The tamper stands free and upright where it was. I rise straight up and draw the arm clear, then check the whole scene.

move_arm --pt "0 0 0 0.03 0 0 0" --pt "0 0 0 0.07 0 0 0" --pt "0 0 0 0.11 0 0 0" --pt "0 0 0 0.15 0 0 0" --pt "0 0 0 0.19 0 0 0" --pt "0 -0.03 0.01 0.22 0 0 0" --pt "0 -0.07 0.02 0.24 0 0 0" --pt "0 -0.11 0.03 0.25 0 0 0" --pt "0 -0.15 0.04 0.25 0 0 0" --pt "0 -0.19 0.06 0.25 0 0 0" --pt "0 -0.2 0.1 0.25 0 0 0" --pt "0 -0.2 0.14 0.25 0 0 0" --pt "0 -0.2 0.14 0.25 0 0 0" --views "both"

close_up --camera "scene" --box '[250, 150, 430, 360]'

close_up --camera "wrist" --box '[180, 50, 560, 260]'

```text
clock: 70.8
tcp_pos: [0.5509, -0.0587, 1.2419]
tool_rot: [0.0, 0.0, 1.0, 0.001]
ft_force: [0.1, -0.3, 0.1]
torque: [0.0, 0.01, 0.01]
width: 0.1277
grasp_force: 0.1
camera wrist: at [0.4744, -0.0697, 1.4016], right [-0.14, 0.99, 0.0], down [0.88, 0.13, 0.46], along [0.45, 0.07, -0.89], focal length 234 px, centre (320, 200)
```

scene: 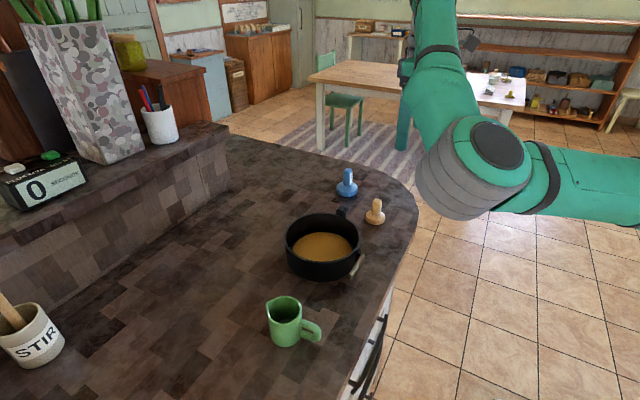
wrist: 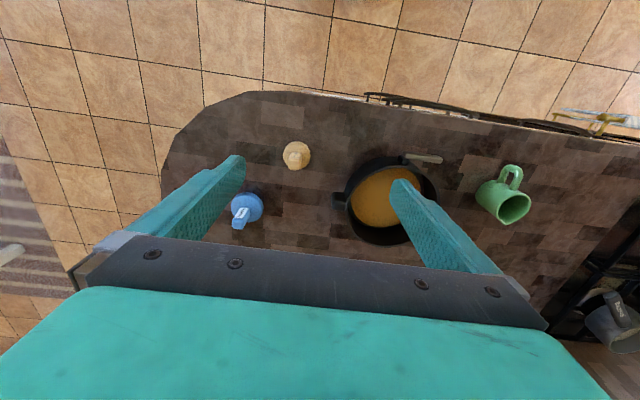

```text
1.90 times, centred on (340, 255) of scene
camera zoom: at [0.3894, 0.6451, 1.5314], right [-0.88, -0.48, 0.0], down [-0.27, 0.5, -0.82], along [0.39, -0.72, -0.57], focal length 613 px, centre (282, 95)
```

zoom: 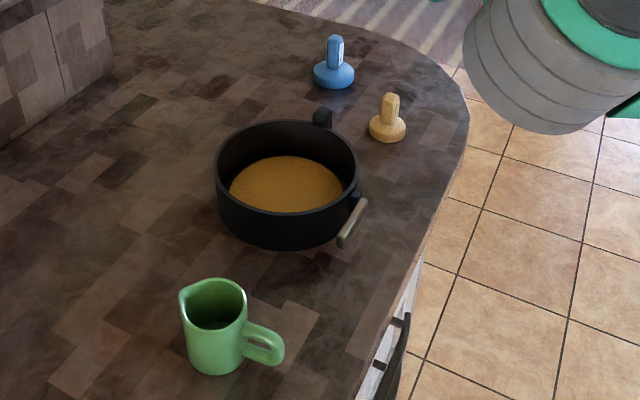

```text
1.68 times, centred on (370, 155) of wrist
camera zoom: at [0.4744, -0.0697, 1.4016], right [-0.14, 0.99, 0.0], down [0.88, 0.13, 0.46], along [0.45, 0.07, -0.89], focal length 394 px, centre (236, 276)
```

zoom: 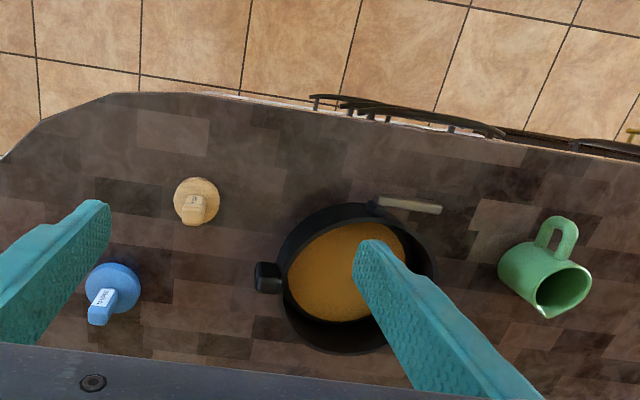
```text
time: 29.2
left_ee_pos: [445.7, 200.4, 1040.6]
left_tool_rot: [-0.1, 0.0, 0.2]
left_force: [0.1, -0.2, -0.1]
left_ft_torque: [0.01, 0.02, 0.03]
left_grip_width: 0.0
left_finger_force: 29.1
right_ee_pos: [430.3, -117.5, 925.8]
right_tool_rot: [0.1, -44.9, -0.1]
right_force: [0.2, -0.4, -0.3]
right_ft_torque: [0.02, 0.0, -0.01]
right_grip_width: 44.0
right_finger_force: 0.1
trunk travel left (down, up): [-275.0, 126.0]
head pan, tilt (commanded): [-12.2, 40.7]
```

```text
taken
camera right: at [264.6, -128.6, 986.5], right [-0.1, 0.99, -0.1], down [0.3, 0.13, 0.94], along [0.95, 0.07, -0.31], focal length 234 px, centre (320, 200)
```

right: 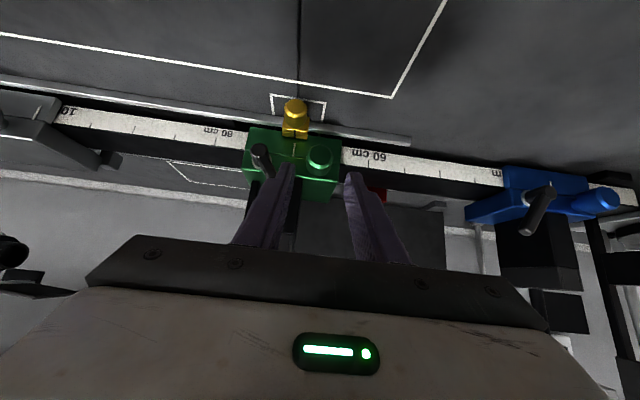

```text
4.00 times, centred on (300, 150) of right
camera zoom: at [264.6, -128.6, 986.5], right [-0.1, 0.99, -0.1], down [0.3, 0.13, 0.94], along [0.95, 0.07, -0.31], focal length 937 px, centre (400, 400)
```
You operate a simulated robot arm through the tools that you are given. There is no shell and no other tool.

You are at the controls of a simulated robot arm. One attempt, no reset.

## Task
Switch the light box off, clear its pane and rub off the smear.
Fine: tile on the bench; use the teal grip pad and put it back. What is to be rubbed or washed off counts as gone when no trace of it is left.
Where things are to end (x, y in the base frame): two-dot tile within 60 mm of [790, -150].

▶ _To do_
From the listing, copy each line containing the word "simulated".

▶ _Answer to this problem_
You operate a simulated robot arm through the tools that you are given. There is no shell and no other tool.
You are at the controls of a simulated robot arm. One attempt, no reset.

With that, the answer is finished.